All of these candidates for mayor are going to look for their own lanes. Each of them is going to have her and his own gift basket for us, special party favors they promise to deliver to us if we deliver them our votes.

I don’t know how realistic it is to ask you to care deeply which person becomes the next mayor. But in those moments when life lets you lift your head a few inches above the daily grind, I suspect you do care about the city you see around you. There are things you’d like to see more of, things you’d like to see less of.

Some, like racism and poverty, are serious. Some, like independent coffee shops, are less than life and death, but still. You care. You do care about your own city. You have a city in your mind you’d like this one to be.

That happens or does not happen depending on who is the mayor and who sits on the City Council. You make it happen by choosing.

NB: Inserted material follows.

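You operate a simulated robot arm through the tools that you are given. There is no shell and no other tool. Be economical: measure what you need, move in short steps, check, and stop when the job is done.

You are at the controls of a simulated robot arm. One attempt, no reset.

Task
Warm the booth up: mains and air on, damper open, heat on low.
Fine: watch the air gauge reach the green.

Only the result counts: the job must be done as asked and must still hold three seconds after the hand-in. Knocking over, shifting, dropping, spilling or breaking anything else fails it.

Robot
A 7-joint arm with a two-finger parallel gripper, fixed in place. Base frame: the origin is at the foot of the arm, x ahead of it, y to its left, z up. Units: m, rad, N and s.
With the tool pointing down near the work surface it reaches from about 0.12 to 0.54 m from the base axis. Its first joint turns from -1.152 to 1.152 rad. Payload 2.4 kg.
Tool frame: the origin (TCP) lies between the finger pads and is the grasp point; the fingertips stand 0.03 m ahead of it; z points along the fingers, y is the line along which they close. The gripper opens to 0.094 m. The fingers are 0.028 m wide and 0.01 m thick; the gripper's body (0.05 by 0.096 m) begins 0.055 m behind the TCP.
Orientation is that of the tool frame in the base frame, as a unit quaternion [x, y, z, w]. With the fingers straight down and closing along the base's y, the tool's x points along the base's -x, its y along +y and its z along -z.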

So are you supposed to do homework every night for a week on a dozen candidates for mayor so you can know which one to vote for? Fat chance, right?

You need an app. A mental app. We all need a mental app for this. Everybody needs a way to make this simpler. This is what I have to offer.

Turn your ears down a little when they start offering you presents. Instead, open your eyes to where they have been. Try to figure out what they have done. Do they come from the city you want to see? Did they help to create it? Do they know how it works?

Don’t buy the argument that those vibrant neighborhoods out there are small-time and irrelevant. If they are windows on the city you want to see, then they are the big picture. Always vote for the big picture.